+++ INFORMATION GIVEN

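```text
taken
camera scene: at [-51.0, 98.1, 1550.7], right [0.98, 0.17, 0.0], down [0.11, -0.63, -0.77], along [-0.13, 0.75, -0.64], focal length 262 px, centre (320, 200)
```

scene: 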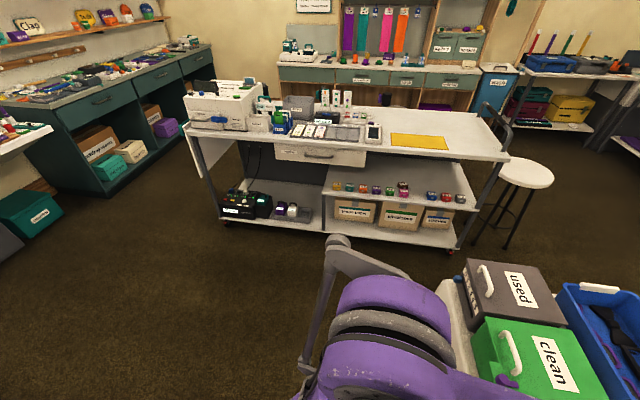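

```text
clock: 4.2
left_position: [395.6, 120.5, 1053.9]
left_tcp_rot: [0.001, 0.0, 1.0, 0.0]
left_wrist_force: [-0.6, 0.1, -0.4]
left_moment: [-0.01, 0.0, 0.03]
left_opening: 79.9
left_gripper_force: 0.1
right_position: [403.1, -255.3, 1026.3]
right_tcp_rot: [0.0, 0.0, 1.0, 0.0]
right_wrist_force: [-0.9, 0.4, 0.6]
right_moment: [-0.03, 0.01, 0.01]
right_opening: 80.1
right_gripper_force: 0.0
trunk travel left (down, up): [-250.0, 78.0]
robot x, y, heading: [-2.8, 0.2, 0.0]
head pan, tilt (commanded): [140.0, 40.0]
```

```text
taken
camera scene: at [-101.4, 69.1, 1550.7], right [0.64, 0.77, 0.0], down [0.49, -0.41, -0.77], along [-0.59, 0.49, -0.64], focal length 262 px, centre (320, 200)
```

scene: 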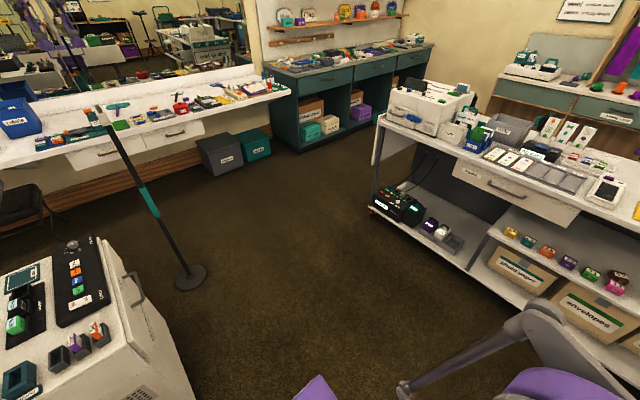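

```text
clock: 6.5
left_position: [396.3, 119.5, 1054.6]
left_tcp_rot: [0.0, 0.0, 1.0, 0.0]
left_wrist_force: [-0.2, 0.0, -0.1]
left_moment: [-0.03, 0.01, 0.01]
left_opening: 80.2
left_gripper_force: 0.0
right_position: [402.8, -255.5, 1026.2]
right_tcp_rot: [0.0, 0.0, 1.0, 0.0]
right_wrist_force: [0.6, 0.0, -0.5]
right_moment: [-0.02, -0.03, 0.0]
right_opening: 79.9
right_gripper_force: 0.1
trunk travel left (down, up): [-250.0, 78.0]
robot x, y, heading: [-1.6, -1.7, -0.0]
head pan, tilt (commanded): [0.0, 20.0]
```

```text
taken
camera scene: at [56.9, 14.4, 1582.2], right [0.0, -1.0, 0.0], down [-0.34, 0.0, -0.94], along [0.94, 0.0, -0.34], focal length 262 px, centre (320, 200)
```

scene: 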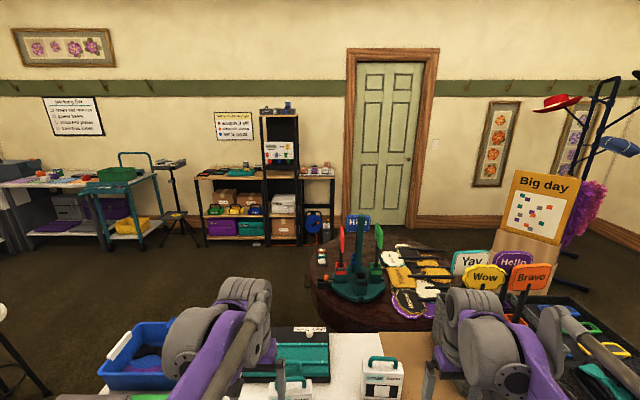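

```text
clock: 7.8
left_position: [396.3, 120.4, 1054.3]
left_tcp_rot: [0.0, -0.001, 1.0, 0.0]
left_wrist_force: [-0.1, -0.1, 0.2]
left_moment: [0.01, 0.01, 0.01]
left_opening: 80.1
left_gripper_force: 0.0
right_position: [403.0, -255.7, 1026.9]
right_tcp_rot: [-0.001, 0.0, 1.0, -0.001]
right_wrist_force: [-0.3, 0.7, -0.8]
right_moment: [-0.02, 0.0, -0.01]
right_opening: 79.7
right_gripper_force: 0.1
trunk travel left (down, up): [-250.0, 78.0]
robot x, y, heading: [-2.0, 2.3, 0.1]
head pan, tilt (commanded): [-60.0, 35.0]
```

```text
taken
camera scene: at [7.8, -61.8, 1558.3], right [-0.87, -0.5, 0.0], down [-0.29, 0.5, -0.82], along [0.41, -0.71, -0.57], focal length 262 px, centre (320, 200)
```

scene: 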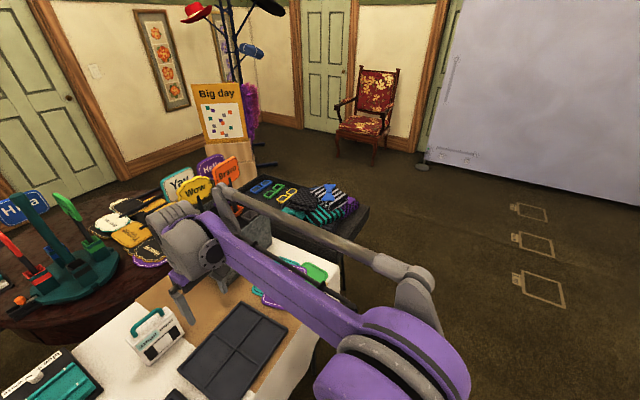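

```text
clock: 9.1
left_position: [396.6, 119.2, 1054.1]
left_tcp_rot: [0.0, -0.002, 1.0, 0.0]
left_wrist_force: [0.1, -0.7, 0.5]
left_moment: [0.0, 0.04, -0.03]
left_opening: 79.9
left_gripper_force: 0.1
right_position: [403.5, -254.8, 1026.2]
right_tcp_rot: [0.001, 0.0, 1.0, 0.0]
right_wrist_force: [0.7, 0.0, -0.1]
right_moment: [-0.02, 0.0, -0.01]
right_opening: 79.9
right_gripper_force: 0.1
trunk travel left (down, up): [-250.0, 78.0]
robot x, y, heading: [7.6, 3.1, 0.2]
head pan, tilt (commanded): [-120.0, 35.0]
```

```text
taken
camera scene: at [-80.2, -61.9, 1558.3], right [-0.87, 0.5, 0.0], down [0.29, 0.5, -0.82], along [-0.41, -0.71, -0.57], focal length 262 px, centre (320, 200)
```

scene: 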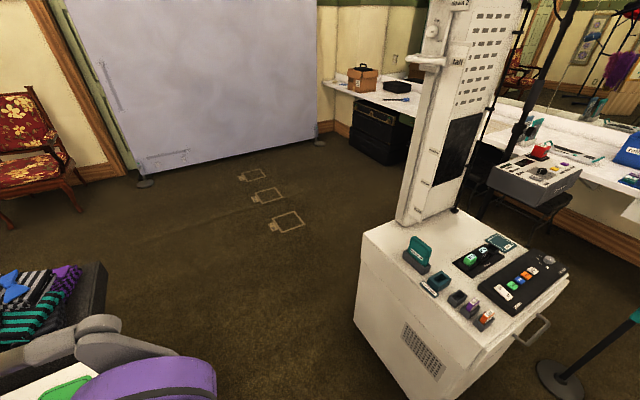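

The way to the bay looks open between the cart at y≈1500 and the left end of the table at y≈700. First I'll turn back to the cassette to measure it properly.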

++++++
+++ INFORMATION GIVEN

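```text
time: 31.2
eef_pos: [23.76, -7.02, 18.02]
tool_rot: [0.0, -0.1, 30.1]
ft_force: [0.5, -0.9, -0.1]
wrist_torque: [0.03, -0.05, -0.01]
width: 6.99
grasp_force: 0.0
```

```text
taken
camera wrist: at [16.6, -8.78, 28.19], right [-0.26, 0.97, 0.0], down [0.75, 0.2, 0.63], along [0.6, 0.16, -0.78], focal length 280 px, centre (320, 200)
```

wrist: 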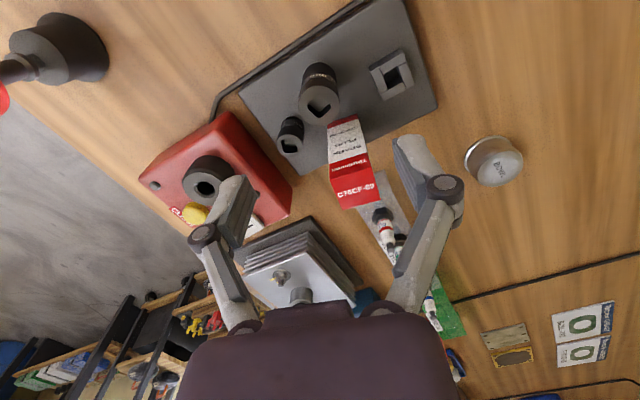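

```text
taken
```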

++++++

PROBLEM: Copy each line that holds the word "heading".

TASK RESULT:
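robot x, y, heading: [-2.8, 0.2, 0.0]
robot x, y, heading: [-1.6, -1.7, -0.0]
robot x, y, heading: [-2.0, 2.3, 0.1]
robot x, y, heading: [7.6, 3.1, 0.2]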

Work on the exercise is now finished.